With a full year of COVID-19 quarantining behind us, more and more people are wondering when it will be safe to travel again. As the COVID-19 vaccination roll-out continues to ramp up around the country, the number of emails we are receiving asking for advice on new travel guidelines is steadily increasing.
Unfortunately, the general advice from the CDC remains relatively unchanged. Travel is still not recommended. While the vaccine is a step in the right direction, there are still some key questions that need answering before we can all resume “normalcy”. Those questions include: Is the vaccine effective against COVID-19 variants? Can the vaccinated still asymptomatically spread the virus? How long does the vaccine last and will we need boosters?
"Until we know more about those questions, everyone — even people who’ve had their vaccines — should continue taking basic prevention steps when recommended," the CDC stated on its website. That means wearing a mask, washing your hands, and maintaining appropriate distancing whenever you are out and about.
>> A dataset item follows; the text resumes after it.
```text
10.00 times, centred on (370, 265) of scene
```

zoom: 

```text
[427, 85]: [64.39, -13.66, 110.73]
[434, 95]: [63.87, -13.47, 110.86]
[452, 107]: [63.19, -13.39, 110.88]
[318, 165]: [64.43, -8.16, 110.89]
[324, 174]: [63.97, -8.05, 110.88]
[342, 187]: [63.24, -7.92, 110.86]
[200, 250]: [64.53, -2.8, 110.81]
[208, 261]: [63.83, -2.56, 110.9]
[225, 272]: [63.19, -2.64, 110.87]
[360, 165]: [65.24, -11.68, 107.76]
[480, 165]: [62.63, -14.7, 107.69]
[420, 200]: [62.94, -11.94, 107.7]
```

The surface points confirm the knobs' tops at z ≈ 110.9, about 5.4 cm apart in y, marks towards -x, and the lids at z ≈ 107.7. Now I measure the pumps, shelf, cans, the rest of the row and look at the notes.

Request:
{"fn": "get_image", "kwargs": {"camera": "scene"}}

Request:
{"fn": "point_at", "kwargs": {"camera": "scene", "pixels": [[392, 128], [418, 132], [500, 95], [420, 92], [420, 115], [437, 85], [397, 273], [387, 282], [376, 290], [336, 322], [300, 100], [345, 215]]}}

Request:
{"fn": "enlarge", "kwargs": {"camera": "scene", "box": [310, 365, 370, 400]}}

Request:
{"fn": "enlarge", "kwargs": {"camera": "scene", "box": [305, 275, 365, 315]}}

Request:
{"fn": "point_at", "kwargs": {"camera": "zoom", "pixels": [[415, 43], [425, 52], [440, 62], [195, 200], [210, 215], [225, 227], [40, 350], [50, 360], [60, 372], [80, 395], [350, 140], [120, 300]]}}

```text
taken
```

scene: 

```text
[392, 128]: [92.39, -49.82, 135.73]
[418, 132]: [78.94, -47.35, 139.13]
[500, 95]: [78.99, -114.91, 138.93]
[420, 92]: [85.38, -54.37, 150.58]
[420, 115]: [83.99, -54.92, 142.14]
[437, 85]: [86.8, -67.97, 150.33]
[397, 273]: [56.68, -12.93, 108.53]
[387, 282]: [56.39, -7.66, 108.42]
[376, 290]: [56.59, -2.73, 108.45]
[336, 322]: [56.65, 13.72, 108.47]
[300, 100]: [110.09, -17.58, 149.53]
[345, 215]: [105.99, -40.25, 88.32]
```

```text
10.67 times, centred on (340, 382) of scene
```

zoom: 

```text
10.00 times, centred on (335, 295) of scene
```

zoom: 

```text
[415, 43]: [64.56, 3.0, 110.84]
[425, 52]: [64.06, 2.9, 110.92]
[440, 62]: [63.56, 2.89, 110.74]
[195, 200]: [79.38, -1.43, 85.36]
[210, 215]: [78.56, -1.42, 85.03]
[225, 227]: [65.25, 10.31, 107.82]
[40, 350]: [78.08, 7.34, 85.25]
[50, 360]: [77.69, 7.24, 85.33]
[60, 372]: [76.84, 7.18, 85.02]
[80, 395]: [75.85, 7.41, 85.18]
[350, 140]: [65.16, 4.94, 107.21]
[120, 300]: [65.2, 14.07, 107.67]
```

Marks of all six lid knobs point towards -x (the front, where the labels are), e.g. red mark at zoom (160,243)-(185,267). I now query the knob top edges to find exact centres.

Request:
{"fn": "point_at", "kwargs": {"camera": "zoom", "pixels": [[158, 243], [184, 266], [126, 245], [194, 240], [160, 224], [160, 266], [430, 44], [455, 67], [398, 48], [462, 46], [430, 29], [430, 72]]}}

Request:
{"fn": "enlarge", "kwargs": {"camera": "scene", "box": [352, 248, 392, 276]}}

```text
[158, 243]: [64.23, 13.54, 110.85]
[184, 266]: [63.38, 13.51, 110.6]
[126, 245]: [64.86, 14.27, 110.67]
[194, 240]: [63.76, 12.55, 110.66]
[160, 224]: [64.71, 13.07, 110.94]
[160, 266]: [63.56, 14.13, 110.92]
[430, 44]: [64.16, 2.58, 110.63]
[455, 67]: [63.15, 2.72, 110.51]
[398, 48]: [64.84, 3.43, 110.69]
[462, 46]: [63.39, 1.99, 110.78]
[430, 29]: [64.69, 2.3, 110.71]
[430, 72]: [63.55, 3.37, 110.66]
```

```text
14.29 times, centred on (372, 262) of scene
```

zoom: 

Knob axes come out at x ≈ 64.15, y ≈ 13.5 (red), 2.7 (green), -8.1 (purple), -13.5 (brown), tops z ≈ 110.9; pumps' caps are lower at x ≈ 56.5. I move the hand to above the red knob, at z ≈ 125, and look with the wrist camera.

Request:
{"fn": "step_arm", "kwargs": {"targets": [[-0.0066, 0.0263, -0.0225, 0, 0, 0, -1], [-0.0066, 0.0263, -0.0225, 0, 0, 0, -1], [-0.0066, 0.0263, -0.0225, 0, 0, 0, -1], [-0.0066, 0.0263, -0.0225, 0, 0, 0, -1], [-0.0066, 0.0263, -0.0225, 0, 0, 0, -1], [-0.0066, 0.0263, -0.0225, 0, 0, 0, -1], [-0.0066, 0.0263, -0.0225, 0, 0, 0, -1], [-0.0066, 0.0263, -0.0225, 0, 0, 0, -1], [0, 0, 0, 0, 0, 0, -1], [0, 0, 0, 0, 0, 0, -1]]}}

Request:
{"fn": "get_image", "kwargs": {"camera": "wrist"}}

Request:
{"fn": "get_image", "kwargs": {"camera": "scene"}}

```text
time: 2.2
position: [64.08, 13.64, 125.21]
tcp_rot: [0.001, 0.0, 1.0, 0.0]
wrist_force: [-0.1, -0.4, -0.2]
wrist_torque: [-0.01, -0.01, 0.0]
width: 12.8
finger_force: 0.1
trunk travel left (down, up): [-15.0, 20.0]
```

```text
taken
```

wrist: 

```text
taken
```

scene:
Aside from practicing basic prevention methods when traveling, it is also still mandatory for travelers to produce negative Covid-19 tests regardless of vaccination certification. Negative Covid-19 tests are currently required by many international travel destinations and negative tests are also still required for all U.S. citizens flying home from abroad. This is important to remember when choosing a travel destination as many times border rules may dictate your choices for you. You can research your travel options via the U.S. Department of State’s country pages, the CDC’s recommendations by destination, or CovidControls.co, which tracks countries by vaccination rate, entry rules, and lockdown status.
This may all feel frustrating to read, after all you most likely just jumped through hoops to get your vaccine! But, before you despair, remember that these are the simply safest guidelines put out there by the CDC and, as a vaccinated traveler, you are far more protected than others if you do wish to travel! We feel that you should be able to safely start traveling again so long as you practice the outlined steps above and travel responsibly.
Remember, that mass vaccination efforts are currently underway across the globe so it is important that you carefully plan your destinations and activities to help protect yet-to-be-vaccinated locals. For instance, if vaccinated travelers can still inadvertently spread Covid-19, they will cause less damage in countries with higher vaccination rates than those with less robust vaccination and healthcare infrastructures.
Do I have to wear a mask on a plane if I am vaccinated?
Yes. It is still law that people over the age of 2 must wear masks on board aircraft in the United States.
When am I fully vaccinated against Covid-19?
The CDC says you are not considered vaccinated until two weeks past your second dose of the Pfizer-BioNTech or Moderna vaccines or two weeks past receiving the single-dose Johnson & Johnson vaccine.
Is there a Vaccine Passport?
While Vaccine Passports are in the works for citizens of certain countries, such as Iceland, Poland, and Portugal, there is currently no set universal Vaccine Passport.